━━ Supplied material

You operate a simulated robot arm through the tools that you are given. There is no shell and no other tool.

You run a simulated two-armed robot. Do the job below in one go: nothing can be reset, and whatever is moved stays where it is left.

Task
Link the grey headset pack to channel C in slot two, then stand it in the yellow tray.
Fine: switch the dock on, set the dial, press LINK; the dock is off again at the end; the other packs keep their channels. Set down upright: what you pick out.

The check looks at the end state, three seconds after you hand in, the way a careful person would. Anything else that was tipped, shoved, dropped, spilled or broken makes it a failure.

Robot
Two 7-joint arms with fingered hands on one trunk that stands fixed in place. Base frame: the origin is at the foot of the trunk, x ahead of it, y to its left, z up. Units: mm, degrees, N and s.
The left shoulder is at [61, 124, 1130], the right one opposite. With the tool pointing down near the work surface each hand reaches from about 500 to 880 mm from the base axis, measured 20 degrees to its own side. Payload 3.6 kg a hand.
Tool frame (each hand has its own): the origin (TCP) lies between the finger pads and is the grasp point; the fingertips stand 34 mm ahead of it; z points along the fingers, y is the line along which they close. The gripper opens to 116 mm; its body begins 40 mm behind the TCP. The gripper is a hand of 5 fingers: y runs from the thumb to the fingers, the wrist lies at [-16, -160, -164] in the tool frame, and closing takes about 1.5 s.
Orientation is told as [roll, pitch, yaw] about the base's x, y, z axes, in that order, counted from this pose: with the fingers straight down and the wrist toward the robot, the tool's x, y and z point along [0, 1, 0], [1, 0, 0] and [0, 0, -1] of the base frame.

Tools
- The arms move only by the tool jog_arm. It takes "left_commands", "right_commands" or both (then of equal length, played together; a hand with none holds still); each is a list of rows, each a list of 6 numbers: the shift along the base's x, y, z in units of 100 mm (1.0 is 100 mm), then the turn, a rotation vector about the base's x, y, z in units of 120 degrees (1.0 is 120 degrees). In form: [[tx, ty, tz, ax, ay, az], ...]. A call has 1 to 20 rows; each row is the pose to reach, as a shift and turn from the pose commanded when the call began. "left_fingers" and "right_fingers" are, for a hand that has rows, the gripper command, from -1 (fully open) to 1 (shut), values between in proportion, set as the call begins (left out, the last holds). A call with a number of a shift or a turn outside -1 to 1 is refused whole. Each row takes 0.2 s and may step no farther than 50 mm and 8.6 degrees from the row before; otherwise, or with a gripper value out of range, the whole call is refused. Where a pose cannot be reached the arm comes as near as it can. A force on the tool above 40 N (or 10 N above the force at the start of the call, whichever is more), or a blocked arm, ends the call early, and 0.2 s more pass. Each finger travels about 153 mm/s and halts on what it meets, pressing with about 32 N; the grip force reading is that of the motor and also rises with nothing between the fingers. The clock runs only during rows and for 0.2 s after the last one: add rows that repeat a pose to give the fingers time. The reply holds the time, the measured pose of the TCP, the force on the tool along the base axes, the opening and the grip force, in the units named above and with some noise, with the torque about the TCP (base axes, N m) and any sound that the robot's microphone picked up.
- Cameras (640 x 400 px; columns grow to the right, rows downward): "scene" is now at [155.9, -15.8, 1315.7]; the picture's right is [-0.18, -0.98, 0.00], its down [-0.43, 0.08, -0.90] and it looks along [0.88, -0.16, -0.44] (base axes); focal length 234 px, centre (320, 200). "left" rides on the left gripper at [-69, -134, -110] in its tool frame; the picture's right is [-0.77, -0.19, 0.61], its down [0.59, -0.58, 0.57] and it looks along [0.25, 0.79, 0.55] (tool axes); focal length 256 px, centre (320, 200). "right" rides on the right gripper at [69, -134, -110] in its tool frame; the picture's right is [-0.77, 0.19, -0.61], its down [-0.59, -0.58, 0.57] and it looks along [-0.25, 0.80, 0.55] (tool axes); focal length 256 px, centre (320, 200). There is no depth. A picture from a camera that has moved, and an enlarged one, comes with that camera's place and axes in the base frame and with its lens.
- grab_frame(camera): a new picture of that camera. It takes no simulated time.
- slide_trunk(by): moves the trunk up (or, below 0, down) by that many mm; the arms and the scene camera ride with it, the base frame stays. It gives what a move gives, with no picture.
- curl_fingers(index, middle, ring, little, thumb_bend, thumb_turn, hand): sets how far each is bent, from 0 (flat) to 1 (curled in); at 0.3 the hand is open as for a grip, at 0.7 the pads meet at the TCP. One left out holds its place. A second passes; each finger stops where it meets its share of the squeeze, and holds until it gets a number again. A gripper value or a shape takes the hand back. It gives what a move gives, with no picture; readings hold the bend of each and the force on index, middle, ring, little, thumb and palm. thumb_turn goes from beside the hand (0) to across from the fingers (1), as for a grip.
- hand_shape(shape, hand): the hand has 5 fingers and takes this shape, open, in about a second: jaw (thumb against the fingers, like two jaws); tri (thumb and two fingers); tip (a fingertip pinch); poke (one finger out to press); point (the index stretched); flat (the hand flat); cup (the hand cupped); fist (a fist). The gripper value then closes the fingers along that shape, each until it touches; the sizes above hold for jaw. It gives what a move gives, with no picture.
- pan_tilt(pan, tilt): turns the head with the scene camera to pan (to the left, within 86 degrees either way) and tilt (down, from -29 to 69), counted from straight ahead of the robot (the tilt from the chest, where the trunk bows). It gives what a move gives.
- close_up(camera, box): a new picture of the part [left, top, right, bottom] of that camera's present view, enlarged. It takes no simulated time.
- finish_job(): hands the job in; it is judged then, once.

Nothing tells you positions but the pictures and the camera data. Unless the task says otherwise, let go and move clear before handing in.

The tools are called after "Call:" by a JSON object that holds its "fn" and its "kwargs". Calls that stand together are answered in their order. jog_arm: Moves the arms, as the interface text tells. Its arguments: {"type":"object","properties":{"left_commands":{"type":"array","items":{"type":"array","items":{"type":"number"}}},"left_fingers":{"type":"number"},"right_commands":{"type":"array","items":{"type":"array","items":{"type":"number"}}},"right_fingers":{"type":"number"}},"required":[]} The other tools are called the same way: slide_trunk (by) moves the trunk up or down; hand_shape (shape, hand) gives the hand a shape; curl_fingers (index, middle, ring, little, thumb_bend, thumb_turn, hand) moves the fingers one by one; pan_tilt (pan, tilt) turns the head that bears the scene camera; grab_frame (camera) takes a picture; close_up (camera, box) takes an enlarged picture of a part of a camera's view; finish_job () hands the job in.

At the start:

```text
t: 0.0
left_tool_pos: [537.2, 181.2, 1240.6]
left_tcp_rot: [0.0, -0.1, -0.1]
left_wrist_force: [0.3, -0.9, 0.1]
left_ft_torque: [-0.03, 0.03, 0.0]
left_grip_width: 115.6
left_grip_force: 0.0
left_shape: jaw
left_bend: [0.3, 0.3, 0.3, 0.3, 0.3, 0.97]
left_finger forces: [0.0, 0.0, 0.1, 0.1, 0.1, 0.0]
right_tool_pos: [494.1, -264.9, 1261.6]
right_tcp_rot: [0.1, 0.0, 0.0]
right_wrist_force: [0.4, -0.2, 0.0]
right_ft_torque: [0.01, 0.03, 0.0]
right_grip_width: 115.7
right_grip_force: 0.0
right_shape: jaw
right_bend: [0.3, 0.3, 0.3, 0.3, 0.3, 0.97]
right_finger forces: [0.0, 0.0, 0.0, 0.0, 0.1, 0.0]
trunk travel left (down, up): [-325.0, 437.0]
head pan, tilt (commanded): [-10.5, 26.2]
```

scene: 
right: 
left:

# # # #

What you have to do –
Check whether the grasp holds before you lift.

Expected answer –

━━━━
━━ Document segment

More than 160 economists last week signed an open letter to the leaders of the U.S. House of Representatives and Senate expressing concern over the $700 billion financial-sector bailout plan.
Emanating from the lauded University of Chicago economics department, the letter criticizes the plan’s fairness, ambiguity and long-term effects. (Besides 44 Chicago school signatories, there were 14 from the University of Pennsylvania.)
The Chicago school pans Treasury Secretary Henry Paulson’s initiative as a “subsidy to investors at taxpayers’ expense.” The economists agree that “bold action” is needed to keep the financial system functioning, but this bailout isn’t it.
“We ask Congress not to rush,” it states.
I expressed some of the same worries last week about the pell-mell push this massive, ill-defined effort was getting.
And in response to my column, Villanova School of Business finance professor David Nawrocki told me that I and 166 economists are wrong.
“We need this rescue plan,” Nawrocki wrote me in an e-mail. “It is a bigger-scale problem than Resolution Trust … but it is basically the same issue.”
Nawrocki, like others, points to the success of the $125 billion Resolution Trust Corp. that cleaned up the mess left by the failure of dozens of savings and loans in the late ’80s and early ’90s. The federal entity took on the assets of those institutions, sold them off in a 48-month period, and disappeared.

━━━━

Transcribe the document segment beginning at "I expressed some". Stop after "period, and disappeared.".

Expected answer –
I expressed some of the same worries last week about the pell-mell push this massive, ill-defined effort was getting.
And in response to my column, Villanova School of Business finance professor David Nawrocki told me that I and 166 economists are wrong.
“We need this rescue plan,” Nawrocki wrote me in an e-mail. “It is a bigger-scale problem than Resolution Trust … but it is basically the same issue.”
Nawrocki, like others, points to the success of the $125 billion Resolution Trust Corp. that cleaned up the mess left by the failure of dozens of savings and loans in the late ’80s and early ’90s. The federal entity took on the assets of those institutions, sold them off in a 48-month period, and disappeared.